# EXERCISE PROMPT:
Give the number of lines that include the word "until", nothing more.

# RECORDED INFORMATION:
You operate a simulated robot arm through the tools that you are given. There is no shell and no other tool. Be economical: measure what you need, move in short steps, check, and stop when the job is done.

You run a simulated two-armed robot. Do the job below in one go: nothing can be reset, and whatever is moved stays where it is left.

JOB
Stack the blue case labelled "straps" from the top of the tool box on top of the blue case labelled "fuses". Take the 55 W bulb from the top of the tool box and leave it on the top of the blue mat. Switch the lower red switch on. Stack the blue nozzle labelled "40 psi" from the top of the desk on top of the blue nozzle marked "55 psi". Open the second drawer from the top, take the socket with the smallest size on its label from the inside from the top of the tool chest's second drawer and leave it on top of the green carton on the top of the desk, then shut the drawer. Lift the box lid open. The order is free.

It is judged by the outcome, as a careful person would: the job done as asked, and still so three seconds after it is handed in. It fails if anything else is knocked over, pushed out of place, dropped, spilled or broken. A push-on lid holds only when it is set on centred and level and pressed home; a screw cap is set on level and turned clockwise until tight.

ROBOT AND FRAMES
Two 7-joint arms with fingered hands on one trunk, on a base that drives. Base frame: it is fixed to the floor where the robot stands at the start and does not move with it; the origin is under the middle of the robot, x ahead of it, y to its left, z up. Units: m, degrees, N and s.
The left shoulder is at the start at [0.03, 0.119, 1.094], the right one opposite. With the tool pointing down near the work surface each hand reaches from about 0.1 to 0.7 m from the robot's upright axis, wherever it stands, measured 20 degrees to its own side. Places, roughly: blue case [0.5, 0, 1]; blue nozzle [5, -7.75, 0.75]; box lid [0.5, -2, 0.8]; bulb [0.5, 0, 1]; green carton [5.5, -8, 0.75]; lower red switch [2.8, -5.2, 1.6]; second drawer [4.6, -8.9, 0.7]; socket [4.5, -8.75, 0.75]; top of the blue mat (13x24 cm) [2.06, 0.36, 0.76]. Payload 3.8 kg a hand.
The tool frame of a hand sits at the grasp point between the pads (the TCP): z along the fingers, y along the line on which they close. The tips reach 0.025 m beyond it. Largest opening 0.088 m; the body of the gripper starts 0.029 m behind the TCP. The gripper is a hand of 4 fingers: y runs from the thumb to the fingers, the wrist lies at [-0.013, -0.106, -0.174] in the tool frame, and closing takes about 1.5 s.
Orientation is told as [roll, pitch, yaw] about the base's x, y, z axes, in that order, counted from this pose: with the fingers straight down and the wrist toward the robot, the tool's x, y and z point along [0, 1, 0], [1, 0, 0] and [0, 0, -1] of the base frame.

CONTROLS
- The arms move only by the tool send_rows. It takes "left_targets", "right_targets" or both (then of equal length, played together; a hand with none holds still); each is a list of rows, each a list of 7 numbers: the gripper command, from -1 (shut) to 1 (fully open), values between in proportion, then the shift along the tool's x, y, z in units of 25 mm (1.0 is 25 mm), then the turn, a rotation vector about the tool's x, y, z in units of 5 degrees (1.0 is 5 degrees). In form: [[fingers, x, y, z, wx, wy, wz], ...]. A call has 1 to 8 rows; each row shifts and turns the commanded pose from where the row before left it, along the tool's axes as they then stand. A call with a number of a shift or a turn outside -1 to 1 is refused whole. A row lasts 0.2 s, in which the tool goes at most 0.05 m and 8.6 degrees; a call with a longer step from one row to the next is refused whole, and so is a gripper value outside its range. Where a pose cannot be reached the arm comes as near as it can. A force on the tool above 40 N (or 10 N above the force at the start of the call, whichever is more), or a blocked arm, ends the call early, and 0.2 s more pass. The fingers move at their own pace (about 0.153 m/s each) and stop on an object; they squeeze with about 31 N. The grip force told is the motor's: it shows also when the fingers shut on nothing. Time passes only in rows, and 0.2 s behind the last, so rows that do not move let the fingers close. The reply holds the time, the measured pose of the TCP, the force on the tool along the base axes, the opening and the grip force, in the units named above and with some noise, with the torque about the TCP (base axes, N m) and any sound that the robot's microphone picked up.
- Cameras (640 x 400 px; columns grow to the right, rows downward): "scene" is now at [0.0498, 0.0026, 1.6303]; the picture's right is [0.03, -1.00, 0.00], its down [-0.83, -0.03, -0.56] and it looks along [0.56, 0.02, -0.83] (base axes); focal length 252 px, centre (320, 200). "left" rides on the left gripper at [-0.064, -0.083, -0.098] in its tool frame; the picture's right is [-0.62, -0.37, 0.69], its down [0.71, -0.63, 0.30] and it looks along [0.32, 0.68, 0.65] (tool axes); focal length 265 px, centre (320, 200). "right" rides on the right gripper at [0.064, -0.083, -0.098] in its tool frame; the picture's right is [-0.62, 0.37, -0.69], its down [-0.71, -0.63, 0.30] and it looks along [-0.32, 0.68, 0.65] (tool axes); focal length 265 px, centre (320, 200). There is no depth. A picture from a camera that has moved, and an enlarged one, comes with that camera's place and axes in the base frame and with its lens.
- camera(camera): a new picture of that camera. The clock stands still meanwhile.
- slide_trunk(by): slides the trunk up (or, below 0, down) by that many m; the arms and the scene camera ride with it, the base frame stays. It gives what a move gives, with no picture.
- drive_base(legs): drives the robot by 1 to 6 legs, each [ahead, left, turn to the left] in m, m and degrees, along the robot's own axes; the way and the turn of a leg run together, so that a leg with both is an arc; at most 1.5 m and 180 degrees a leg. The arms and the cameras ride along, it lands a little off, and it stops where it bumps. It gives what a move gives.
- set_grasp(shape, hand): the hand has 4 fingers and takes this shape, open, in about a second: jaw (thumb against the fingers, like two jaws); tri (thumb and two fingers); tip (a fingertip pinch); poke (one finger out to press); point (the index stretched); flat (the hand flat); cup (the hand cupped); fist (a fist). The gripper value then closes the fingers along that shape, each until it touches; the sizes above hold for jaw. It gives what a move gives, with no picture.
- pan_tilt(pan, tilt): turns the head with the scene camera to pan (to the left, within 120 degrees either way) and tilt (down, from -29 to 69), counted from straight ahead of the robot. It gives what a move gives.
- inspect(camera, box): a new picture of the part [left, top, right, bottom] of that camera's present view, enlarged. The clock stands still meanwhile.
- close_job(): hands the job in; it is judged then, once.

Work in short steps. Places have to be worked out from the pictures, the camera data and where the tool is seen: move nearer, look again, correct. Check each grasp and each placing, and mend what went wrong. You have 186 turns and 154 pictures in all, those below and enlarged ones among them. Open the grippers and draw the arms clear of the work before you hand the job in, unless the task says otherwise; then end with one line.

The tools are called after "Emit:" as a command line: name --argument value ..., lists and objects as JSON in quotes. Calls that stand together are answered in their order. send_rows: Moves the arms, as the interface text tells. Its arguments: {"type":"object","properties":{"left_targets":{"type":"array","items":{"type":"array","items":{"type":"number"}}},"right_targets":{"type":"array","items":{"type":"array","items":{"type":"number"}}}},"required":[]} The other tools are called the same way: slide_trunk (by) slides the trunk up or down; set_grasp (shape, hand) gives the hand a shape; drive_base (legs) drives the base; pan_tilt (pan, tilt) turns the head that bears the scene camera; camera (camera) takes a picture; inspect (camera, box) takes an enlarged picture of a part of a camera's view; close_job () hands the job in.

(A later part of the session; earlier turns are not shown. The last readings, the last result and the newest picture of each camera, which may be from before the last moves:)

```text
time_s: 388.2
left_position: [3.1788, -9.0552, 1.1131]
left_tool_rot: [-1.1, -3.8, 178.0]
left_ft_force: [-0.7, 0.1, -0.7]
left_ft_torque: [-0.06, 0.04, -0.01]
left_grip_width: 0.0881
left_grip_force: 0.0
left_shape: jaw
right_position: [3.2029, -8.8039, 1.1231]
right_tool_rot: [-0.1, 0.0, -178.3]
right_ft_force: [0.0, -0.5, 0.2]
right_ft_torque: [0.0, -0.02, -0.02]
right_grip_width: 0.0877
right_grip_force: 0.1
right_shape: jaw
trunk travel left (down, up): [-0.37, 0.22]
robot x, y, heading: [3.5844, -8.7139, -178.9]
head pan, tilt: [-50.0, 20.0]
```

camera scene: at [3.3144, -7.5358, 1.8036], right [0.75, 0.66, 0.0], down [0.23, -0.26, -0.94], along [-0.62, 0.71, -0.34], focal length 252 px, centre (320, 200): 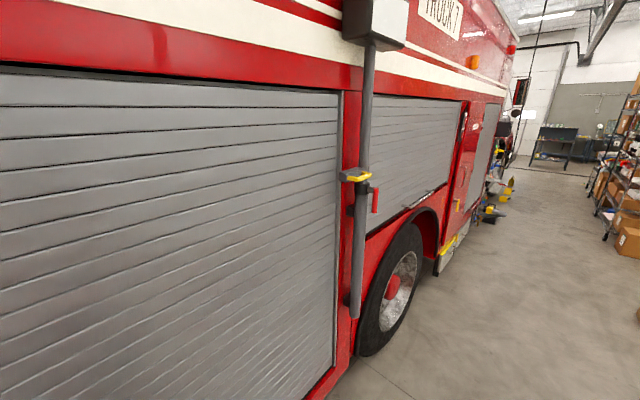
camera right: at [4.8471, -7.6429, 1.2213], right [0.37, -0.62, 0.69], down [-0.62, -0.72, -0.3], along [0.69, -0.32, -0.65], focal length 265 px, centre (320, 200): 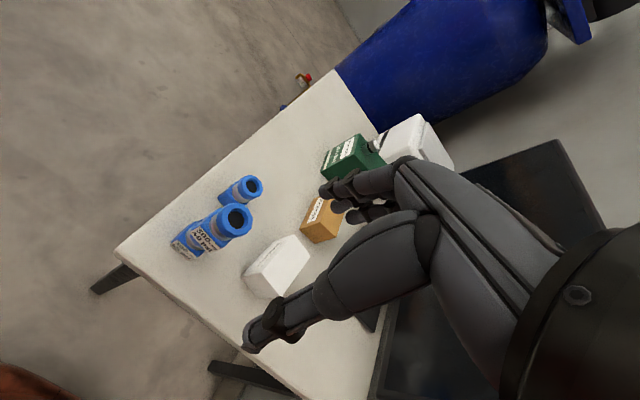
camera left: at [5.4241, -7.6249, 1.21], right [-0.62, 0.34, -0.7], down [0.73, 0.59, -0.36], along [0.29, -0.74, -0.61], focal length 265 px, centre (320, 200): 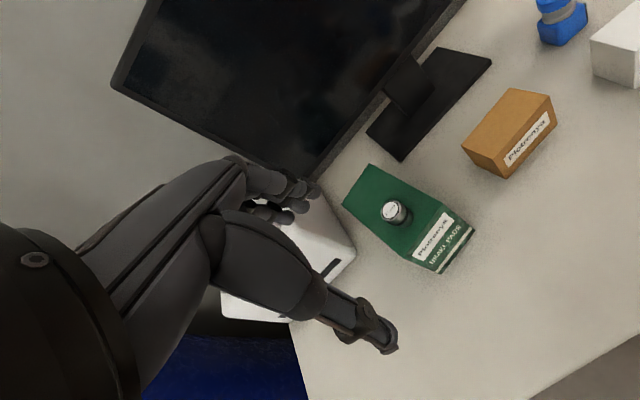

# FINISHED ANSWER:
2